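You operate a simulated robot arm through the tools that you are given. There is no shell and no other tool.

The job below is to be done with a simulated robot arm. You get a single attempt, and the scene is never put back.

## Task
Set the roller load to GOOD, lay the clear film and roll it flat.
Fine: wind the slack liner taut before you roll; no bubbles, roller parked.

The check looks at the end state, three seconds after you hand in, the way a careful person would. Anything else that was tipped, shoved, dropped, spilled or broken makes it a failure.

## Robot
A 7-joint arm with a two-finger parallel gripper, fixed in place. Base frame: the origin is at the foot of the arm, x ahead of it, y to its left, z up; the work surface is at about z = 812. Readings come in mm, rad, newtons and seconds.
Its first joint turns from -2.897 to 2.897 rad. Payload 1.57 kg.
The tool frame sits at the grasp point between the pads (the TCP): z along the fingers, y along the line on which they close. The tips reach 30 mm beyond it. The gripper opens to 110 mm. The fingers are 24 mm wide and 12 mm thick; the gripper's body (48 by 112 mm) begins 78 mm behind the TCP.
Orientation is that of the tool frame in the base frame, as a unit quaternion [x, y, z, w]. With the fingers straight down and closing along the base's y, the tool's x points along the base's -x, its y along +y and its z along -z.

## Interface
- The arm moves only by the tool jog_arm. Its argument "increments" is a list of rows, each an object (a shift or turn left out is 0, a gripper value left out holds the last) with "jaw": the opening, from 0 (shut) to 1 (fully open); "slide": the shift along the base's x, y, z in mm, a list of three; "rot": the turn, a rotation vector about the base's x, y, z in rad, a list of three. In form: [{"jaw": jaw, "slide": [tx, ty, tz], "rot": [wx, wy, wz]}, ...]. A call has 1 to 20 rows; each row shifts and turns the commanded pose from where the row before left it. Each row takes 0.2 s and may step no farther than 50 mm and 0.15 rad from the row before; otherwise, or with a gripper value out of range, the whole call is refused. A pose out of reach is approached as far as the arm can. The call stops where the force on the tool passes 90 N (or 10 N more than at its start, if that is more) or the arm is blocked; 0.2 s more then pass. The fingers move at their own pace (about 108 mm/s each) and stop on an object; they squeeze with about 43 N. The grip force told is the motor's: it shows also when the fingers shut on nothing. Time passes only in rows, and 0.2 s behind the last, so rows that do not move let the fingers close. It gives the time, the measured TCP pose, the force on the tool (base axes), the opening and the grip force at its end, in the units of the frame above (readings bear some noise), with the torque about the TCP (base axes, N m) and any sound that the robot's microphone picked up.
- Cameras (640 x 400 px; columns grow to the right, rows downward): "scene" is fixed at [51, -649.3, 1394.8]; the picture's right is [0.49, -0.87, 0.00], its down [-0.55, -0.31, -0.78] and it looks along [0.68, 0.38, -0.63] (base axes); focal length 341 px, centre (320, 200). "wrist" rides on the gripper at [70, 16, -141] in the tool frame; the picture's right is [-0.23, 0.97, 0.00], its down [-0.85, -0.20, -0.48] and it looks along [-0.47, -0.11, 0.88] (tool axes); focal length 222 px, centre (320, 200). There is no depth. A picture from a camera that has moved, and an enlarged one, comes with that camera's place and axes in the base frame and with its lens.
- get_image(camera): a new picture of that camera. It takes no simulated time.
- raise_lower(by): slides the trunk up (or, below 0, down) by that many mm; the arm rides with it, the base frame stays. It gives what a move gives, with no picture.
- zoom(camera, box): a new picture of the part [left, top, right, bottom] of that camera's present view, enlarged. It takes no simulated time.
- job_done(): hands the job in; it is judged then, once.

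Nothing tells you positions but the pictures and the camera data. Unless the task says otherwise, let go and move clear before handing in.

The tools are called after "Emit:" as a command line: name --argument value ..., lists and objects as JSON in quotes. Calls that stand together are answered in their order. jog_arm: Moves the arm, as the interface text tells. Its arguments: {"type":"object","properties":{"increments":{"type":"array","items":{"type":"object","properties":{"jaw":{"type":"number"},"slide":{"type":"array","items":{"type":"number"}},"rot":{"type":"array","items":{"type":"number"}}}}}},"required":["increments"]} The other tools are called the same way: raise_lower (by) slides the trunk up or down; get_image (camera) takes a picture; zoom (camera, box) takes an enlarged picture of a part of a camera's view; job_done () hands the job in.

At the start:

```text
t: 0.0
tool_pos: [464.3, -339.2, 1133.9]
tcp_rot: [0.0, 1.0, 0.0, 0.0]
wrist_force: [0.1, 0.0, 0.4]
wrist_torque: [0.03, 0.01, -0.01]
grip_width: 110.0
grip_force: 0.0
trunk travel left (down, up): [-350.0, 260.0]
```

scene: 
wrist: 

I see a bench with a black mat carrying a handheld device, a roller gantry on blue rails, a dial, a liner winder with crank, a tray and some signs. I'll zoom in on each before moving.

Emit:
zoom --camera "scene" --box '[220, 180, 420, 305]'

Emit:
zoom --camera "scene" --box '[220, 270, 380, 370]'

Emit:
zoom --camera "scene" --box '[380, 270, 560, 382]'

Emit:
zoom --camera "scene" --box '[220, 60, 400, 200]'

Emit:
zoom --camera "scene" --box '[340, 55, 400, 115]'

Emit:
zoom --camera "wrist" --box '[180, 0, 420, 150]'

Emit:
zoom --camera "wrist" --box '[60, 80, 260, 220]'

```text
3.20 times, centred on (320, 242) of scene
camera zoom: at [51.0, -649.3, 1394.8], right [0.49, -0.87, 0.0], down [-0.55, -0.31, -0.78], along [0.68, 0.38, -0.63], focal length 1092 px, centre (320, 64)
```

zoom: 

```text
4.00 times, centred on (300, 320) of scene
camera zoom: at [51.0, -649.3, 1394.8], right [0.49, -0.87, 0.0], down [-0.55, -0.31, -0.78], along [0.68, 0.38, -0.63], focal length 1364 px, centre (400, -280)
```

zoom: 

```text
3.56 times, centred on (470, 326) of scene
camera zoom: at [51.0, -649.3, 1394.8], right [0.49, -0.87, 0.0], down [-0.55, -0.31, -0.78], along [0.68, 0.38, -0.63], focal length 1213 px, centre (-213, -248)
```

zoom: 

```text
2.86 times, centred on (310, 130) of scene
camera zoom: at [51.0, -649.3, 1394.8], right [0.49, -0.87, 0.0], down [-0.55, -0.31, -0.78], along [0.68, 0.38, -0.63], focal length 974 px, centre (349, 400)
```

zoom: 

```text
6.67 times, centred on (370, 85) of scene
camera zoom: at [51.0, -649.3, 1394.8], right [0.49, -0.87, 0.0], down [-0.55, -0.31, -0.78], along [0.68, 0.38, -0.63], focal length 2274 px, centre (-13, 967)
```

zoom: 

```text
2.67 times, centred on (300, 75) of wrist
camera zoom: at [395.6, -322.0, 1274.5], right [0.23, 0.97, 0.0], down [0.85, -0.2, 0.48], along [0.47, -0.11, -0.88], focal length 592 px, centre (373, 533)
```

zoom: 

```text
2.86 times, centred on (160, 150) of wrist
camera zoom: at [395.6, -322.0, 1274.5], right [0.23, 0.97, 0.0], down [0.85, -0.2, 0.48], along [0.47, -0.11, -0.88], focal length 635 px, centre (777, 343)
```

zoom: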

## TASK STATEMENT
Every line of the data above should be reproduced word for word.

## RESULT FOR THIS EXERCISE
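You operate a simulated robot arm through the tools that you are given. There is no shell and no other tool.

The job below is to be done with a simulated robot arm. You get a single attempt, and the scene is never put back.

## Task
Set the roller load to GOOD, lay the clear film and roll it flat.
Fine: wind the slack liner taut before you roll; no bubbles, roller parked.

The check looks at the end state, three seconds after you hand in, the way a careful person would. Anything else that was tipped, shoved, dropped, spilled or broken makes it a failure.

## Robot
A 7-joint arm with a two-finger parallel gripper, fixed in place. Base frame: the origin is at the foot of the arm, x ahead of it, y to its left, z up; the work surface is at about z = 812. Readings come in mm, rad, newtons and seconds.
Its first joint turns from -2.897 to 2.897 rad. Payload 1.57 kg.
The tool frame sits at the grasp point between the pads (the TCP): z along the fingers, y along the line on which they close. The tips reach 30 mm beyond it. The gripper opens to 110 mm. The fingers are 24 mm wide and 12 mm thick; the gripper's body (48 by 112 mm) begins 78 mm behind the TCP.
Orientation is that of the tool frame in the base frame, as a unit quaternion [x, y, z, w]. With the fingers straight down and closing along the base's y, the tool's x points along the base's -x, its y along +y and its z along -z.

## Interface
- The arm moves only by the tool jog_arm. Its argument "increments" is a list of rows, each an object (a shift or turn left out is 0, a gripper value left out holds the last) with "jaw": the opening, from 0 (shut) to 1 (fully open); "slide": the shift along the base's x, y, z in mm, a list of three; "rot": the turn, a rotation vector about the base's x, y, z in rad, a list of three. In form: [{"jaw": jaw, "slide": [tx, ty, tz], "rot": [wx, wy, wz]}, ...]. A call has 1 to 20 rows; each row shifts and turns the commanded pose from where the row before left it. Each row takes 0.2 s and may step no farther than 50 mm and 0.15 rad from the row before; otherwise, or with a gripper value out of range, the whole call is refused. A pose out of reach is approached as far as the arm can. The call stops where the force on the tool passes 90 N (or 10 N more than at its start, if that is more) or the arm is blocked; 0.2 s more then pass. The fingers move at their own pace (about 108 mm/s each) and stop on an object; they squeeze with about 43 N. The grip force told is the motor's: it shows also when the fingers shut on nothing. Time passes only in rows, and 0.2 s behind the last, so rows that do not move let the fingers close. It gives the time, the measured TCP pose, the force on the tool (base axes), the opening and the grip force at its end, in the units of the frame above (readings bear some noise), with the torque about the TCP (base axes, N m) and any sound that the robot's microphone picked up.
- Cameras (640 x 400 px; columns grow to the right, rows downward): "scene" is fixed at [51, -649.3, 1394.8]; the picture's right is [0.49, -0.87, 0.00], its down [-0.55, -0.31, -0.78] and it looks along [0.68, 0.38, -0.63] (base axes); focal length 341 px, centre (320, 200). "wrist" rides on the gripper at [70, 16, -141] in the tool frame; the picture's right is [-0.23, 0.97, 0.00], its down [-0.85, -0.20, -0.48] and it looks along [-0.47, -0.11, 0.88] (tool axes); focal length 222 px, centre (320, 200). There is no depth. A picture from a camera that has moved, and an enlarged one, comes with that camera's place and axes in the base frame and with its lens.
- get_image(camera): a new picture of that camera. It takes no simulated time.
- raise_lower(by): slides the trunk up (or, below 0, down) by that many mm; the arm rides with it, the base frame stays. It gives what a move gives, with no picture.
- zoom(camera, box): a new picture of the part [left, top, right, bottom] of that camera's present view, enlarged. It takes no simulated time.
- job_done(): hands the job in; it is judged then, once.

Nothing tells you positions but the pictures and the camera data. Unless the task says otherwise, let go and move clear before handing in.

The tools are called after "Emit:" as a command line: name --argument value ..., lists and objects as JSON in quotes. Calls that stand together are answered in their order. jog_arm: Moves the arm, as the interface text tells. Its arguments: {"type":"object","properties":{"increments":{"type":"array","items":{"type":"object","properties":{"jaw":{"type":"number"},"slide":{"type":"array","items":{"type":"number"}},"rot":{"type":"array","items":{"type":"number"}}}}}},"required":["increments"]} The other tools are called the same way: raise_lower (by) slides the trunk up or down; get_image (camera) takes a picture; zoom (camera, box) takes an enlarged picture of a part of a camera's view; job_done () hands the job in.

At the start:

```text
t: 0.0
tool_pos: [464.3, -339.2, 1133.9]
tcp_rot: [0.0, 1.0, 0.0, 0.0]
wrist_force: [0.1, 0.0, 0.4]
wrist_torque: [0.03, 0.01, -0.01]
grip_width: 110.0
grip_force: 0.0
trunk travel left (down, up): [-350.0, 260.0]
```

scene: 
wrist: 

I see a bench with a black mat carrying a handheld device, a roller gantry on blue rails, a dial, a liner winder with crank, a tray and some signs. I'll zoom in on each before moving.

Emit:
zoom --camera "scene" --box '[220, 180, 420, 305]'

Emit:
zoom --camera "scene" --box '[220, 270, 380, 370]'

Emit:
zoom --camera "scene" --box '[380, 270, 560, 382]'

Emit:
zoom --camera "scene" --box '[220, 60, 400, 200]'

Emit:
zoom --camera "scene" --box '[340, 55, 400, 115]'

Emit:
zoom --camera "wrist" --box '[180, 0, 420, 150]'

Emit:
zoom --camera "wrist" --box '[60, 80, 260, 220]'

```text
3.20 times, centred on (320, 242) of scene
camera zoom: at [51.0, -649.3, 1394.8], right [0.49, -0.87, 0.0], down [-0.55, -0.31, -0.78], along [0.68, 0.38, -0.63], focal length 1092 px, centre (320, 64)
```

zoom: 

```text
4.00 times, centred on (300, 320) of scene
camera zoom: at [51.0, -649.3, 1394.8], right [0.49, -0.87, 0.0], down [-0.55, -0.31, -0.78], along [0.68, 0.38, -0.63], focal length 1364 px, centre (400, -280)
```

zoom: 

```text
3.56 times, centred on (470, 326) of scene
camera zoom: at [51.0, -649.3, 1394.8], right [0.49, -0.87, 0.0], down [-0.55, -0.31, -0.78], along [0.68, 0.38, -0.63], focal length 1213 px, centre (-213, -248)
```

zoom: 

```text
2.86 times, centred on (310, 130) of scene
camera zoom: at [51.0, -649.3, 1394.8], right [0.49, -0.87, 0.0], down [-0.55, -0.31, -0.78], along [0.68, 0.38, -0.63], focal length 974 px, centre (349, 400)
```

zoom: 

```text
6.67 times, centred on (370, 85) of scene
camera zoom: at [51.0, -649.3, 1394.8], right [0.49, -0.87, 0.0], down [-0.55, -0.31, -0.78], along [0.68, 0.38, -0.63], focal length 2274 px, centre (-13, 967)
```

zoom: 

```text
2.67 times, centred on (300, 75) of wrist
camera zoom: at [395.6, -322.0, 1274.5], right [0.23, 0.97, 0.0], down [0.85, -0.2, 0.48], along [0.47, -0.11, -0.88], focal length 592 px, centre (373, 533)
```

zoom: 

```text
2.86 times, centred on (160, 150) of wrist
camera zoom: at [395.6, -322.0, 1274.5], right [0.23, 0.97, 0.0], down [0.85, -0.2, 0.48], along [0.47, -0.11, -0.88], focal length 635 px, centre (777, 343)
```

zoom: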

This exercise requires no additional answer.